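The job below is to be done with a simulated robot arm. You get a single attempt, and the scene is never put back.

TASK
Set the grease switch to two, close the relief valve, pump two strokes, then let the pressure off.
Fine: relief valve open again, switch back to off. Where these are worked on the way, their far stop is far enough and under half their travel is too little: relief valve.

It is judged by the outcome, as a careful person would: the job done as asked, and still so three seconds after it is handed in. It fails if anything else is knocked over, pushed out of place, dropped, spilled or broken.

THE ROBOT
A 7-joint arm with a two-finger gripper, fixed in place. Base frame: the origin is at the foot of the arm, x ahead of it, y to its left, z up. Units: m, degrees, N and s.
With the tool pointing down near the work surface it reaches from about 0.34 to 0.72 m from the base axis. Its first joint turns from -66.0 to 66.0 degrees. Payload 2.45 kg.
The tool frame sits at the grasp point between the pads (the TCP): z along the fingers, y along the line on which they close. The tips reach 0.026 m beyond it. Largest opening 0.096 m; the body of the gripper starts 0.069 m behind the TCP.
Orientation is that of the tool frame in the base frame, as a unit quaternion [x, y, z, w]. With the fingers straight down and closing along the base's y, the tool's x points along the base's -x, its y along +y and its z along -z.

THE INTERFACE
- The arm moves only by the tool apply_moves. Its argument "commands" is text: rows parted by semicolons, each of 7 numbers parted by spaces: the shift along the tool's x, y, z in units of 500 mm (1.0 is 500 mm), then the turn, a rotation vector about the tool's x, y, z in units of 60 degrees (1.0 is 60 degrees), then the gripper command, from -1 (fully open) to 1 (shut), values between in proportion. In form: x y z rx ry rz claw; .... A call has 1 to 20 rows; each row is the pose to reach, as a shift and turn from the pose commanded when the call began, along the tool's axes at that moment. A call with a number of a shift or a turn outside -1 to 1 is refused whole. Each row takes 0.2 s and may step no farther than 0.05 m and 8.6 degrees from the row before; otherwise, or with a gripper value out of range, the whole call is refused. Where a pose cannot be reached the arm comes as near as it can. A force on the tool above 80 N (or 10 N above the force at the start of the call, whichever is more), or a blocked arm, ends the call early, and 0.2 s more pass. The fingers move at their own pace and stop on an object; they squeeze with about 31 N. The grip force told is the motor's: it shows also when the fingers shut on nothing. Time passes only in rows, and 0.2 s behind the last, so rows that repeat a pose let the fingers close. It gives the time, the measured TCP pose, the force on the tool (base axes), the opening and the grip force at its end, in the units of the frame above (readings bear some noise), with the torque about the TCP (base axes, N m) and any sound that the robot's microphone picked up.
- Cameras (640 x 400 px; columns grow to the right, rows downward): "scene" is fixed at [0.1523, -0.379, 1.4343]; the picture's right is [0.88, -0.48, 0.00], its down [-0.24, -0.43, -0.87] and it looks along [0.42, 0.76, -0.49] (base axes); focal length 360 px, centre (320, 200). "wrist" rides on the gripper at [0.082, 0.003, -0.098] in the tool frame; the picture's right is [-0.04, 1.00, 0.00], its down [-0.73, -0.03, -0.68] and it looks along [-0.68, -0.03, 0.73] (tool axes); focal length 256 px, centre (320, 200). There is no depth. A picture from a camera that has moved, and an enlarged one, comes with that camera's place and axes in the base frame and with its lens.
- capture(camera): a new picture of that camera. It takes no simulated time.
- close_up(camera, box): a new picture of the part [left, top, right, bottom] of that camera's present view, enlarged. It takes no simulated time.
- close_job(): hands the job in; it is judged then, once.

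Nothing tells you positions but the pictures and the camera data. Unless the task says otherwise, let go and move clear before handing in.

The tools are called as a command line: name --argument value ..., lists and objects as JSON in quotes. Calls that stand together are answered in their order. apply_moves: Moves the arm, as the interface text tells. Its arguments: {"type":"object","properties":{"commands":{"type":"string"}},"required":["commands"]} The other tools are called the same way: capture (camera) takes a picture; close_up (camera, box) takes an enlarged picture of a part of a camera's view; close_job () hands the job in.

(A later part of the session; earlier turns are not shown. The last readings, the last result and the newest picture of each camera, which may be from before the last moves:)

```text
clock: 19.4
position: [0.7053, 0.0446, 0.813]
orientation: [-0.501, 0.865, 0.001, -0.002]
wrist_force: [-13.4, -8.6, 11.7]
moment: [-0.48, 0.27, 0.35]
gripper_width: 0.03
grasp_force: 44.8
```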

# Brief:
All of the data above should be transcribed exactly.

# Expected output:
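The job below is to be done with a simulated robot arm. You get a single attempt, and the scene is never put back.

TASK
Set the grease switch to two, close the relief valve, pump two strokes, then let the pressure off.
Fine: relief valve open again, switch back to off. Where these are worked on the way, their far stop is far enough and under half their travel is too little: relief valve.

It is judged by the outcome, as a careful person would: the job done as asked, and still so three seconds after it is handed in. It fails if anything else is knocked over, pushed out of place, dropped, spilled or broken.

THE ROBOT
A 7-joint arm with a two-finger gripper, fixed in place. Base frame: the origin is at the foot of the arm, x ahead of it, y to its left, z up. Units: m, degrees, N and s.
With the tool pointing down near the work surface it reaches from about 0.34 to 0.72 m from the base axis. Its first joint turns from -66.0 to 66.0 degrees. Payload 2.45 kg.
The tool frame sits at the grasp point between the pads (the TCP): z along the fingers, y along the line on which they close. The tips reach 0.026 m beyond it. Largest opening 0.096 m; the body of the gripper starts 0.069 m behind the TCP.
Orientation is that of the tool frame in the base frame, as a unit quaternion [x, y, z, w]. With the fingers straight down and closing along the base's y, the tool's x points along the base's -x, its y along +y and its z along -z.

THE INTERFACE
- The arm moves only by the tool apply_moves. Its argument "commands" is text: rows parted by semicolons, each of 7 numbers parted by spaces: the shift along the tool's x, y, z in units of 500 mm (1.0 is 500 mm), then the turn, a rotation vector about the tool's x, y, z in units of 60 degrees (1.0 is 60 degrees), then the gripper command, from -1 (fully open) to 1 (shut), values between in proportion. In form: x y z rx ry rz claw; .... A call has 1 to 20 rows; each row is the pose to reach, as a shift and turn from the pose commanded when the call began, along the tool's axes at that moment. A call with a number of a shift or a turn outside -1 to 1 is refused whole. Each row takes 0.2 s and may step no farther than 0.05 m and 8.6 degrees from the row before; otherwise, or with a gripper value out of range, the whole call is refused. Where a pose cannot be reached the arm comes as near as it can. A force on the tool above 80 N (or 10 N above the force at the start of the call, whichever is more), or a blocked arm, ends the call early, and 0.2 s more pass. The fingers move at their own pace and stop on an object; they squeeze with about 31 N. The grip force told is the motor's: it shows also when the fingers shut on nothing. Time passes only in rows, and 0.2 s behind the last, so rows that repeat a pose let the fingers close. It gives the time, the measured TCP pose, the force on the tool (base axes), the opening and the grip force at its end, in the units of the frame above (readings bear some noise), with the torque about the TCP (base axes, N m) and any sound that the robot's microphone picked up.
- Cameras (640 x 400 px; columns grow to the right, rows downward): "scene" is fixed at [0.1523, -0.379, 1.4343]; the picture's right is [0.88, -0.48, 0.00], its down [-0.24, -0.43, -0.87] and it looks along [0.42, 0.76, -0.49] (base axes); focal length 360 px, centre (320, 200). "wrist" rides on the gripper at [0.082, 0.003, -0.098] in the tool frame; the picture's right is [-0.04, 1.00, 0.00], its down [-0.73, -0.03, -0.68] and it looks along [-0.68, -0.03, 0.73] (tool axes); focal length 256 px, centre (320, 200). There is no depth. A picture from a camera that has moved, and an enlarged one, comes with that camera's place and axes in the base frame and with its lens.
- capture(camera): a new picture of that camera. It takes no simulated time.
- close_up(camera, box): a new picture of the part [left, top, right, bottom] of that camera's present view, enlarged. It takes no simulated time.
- close_job(): hands the job in; it is judged then, once.

Nothing tells you positions but the pictures and the camera data. Unless the task says otherwise, let go and move clear before handing in.

The tools are called as a command line: name --argument value ..., lists and objects as JSON in quotes. Calls that stand together are answered in their order. apply_moves: Moves the arm, as the interface text tells. Its arguments: {"type":"object","properties":{"commands":{"type":"string"}},"required":["commands"]} The other tools are called the same way: capture (camera) takes a picture; close_up (camera, box) takes an enlarged picture of a part of a camera's view; close_job () hands the job in.

(A later part of the session; earlier turns are not shown. The last readings, the last result and the newest picture of each camera, which may be from before the last moves:)

```text
clock: 19.4
position: [0.7053, 0.0446, 0.813]
orientation: [-0.501, 0.865, 0.001, -0.002]
wrist_force: [-13.4, -8.6, 11.7]
moment: [-0.48, 0.27, 0.35]
gripper_width: 0.03
grasp_force: 44.8
```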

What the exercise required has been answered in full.